Mugana Hospital, Bukoba, TZ, A typical rural Tanzanian hospital
We first opened an office in Kigamboni, Dar es Salaam and established the Tanzanian Trust we have today. The Trust was formed to allow Voices of Africa to operate while I was able to join the World Bank as a Project Coordinator for the ReFab Dar project (www.refabdar.org). As Project Coordinator, I basically took the role of project manager and was given an immense amounts of freedom to innovation and explore. It was the best job I have had to date.
During that project, along with partners, we created a filament extruder to make plastic bottles in 3D printer filament with Reflow using the equipment in India now. We also designed two versions of ewaste 3D printers based off the open source techfortrade design. The latest printer has less ewaste components but has been designed for the sole purpose of making medical tools.
We have an 8 piece birthing kit for prenatal and antenatal care and a circumcision tool kit. With Cambridge University, we have been developing 3D printed microscopes for digital field based disease diagnosis particularly malaria and TB. The original concept for the Waterscope was for testing bacterial content in water.

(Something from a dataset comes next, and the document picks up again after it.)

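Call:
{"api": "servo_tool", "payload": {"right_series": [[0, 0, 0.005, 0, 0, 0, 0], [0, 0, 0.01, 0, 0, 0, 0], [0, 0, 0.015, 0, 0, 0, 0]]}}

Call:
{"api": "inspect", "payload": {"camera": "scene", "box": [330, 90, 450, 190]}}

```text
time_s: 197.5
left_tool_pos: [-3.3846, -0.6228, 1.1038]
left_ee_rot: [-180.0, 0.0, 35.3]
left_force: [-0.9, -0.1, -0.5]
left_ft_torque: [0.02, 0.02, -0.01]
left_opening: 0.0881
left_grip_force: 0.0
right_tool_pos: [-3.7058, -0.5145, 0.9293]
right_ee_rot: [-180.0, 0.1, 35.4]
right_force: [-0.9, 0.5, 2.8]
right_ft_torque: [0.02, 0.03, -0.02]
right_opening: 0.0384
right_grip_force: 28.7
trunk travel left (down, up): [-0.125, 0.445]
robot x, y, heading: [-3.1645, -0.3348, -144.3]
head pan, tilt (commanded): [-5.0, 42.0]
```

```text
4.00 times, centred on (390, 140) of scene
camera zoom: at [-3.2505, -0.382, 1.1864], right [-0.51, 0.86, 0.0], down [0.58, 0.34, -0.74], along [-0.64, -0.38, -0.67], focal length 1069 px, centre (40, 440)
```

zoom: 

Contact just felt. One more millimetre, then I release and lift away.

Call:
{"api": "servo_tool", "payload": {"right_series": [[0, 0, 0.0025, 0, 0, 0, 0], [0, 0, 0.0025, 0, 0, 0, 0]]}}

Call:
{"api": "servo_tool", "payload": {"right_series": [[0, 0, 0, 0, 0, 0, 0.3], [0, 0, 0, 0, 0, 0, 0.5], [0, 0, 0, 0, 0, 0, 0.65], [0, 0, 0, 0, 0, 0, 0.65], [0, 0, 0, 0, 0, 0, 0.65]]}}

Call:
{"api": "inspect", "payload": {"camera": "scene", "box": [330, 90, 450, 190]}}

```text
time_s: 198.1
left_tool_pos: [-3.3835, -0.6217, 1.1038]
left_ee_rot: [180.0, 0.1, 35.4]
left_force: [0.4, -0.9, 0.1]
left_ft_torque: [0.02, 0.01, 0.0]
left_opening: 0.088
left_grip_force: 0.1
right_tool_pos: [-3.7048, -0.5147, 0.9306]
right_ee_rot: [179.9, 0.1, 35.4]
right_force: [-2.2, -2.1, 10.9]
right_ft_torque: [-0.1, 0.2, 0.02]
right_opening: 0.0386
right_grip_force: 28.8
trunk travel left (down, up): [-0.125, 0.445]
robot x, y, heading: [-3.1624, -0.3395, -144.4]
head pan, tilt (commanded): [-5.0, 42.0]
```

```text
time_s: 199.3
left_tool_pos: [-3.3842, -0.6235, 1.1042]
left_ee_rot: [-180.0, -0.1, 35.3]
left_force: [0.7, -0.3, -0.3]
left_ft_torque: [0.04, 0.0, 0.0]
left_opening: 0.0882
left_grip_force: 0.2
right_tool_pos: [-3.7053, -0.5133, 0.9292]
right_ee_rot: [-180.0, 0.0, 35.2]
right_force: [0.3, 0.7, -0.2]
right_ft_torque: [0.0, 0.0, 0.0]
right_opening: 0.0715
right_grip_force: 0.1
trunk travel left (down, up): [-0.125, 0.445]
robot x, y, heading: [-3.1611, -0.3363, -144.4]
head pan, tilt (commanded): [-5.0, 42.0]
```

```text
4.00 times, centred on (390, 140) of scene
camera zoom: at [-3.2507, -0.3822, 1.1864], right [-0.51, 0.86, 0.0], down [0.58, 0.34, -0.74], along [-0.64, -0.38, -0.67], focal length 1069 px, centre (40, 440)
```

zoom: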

At the request of the Commission of Science and Technology and the interest of our disability partners, we have started to explore and test prosthetic and adaptive devices.
Engineer Adella and some early protoypes in our DBTi office
We decided at present that we would have a three pronged sustainability approach:
1. Recruit bright young minds for internship and volunteer placements with specializations that can help to increase the quality and quantities of both our machines and the medical products they are printing.
2. Increase fund raising efforts within the United States and recruit a more effective fund raising team.
3. Find investors rather than donors who will be committed to taking these products to market after the charity side of the social enterprise has completed the next required year of Research and Development.
Years ago when I first started working on medical technology in East Africa, I would have told you that this Trifecta was impossible. Now I know better, impossible things are happening every day thanks to brilliant minds and eager hands who believe another world is possible. This may just be the open invitation you have been looking for to serve the world and be Just YOU.